It’s not easy being green

“Jamie’s waterfall,” 12X16, oil on canvasboard. Painted in two hours flat, and after
packing my car and driving six hours. Only possible because I was working with a color matrix.
We are at that moment when the greens of the northeast suddenly become massive, heavy, and sometimes overbearing to new painters. We love summer, we want to share how delicious it is… and then we hit the wall of green.
Sue Bailey Leo’s version
of my green matrix.
I paint with color matrices wherever possible because they speed the process up, and the more one can get out of one’s own way, the better things go. In the case of foliage, a matrix allows one to separate the different green tones in a painting.
I don’t generally paint with a green pigment on my palette (with the occasional exception of chromium oxide green because it’s the exact shade and weight of summer foliage in the northeast). Instead, I mix them:

This matrix is, top to bottom: black, ultramarine blue.
Left to right: Cad. lemon yellow (or Hansa yellow, depending on my mood), Indian yellow hue (or gamboge hue), yellow ochre.
That gives you nine yellows ranging from high-chroma to subdued, blue to almost orange. In addition, you can tweak each color to either side by adding more of one or the other component, and you can also tint each tone by adding white.
The same matrix, mixed and with the addition of a row of cad. orange in the “yellows”.
Sometimes I shake it up by adding a row of cadmium orange tints, as above.

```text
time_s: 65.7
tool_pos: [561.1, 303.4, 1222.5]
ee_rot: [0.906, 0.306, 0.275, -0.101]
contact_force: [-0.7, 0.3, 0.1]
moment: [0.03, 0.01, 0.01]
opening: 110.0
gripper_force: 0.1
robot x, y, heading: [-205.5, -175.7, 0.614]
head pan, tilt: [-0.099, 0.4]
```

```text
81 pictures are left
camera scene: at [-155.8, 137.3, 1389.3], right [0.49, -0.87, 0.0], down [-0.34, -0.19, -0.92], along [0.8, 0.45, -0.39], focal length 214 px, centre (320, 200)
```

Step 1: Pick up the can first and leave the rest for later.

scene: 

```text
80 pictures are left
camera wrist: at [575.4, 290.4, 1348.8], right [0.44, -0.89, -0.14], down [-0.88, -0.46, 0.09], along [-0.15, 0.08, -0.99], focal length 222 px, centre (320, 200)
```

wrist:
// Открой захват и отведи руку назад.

I’ve taught with this matrix for years and can attest that it helps beginning painters escape the deadly weight of greens, fast. 
Sue Bailey Leo’s first trip out this season. Note
 how effectively she was able to separate the greens.
And here is me, painting in a creek this week. Never happier than when wet, cold, and totally into the process.
Painting in the creek in front of Jamie’s waterfall, at dusk. I loves my Keens!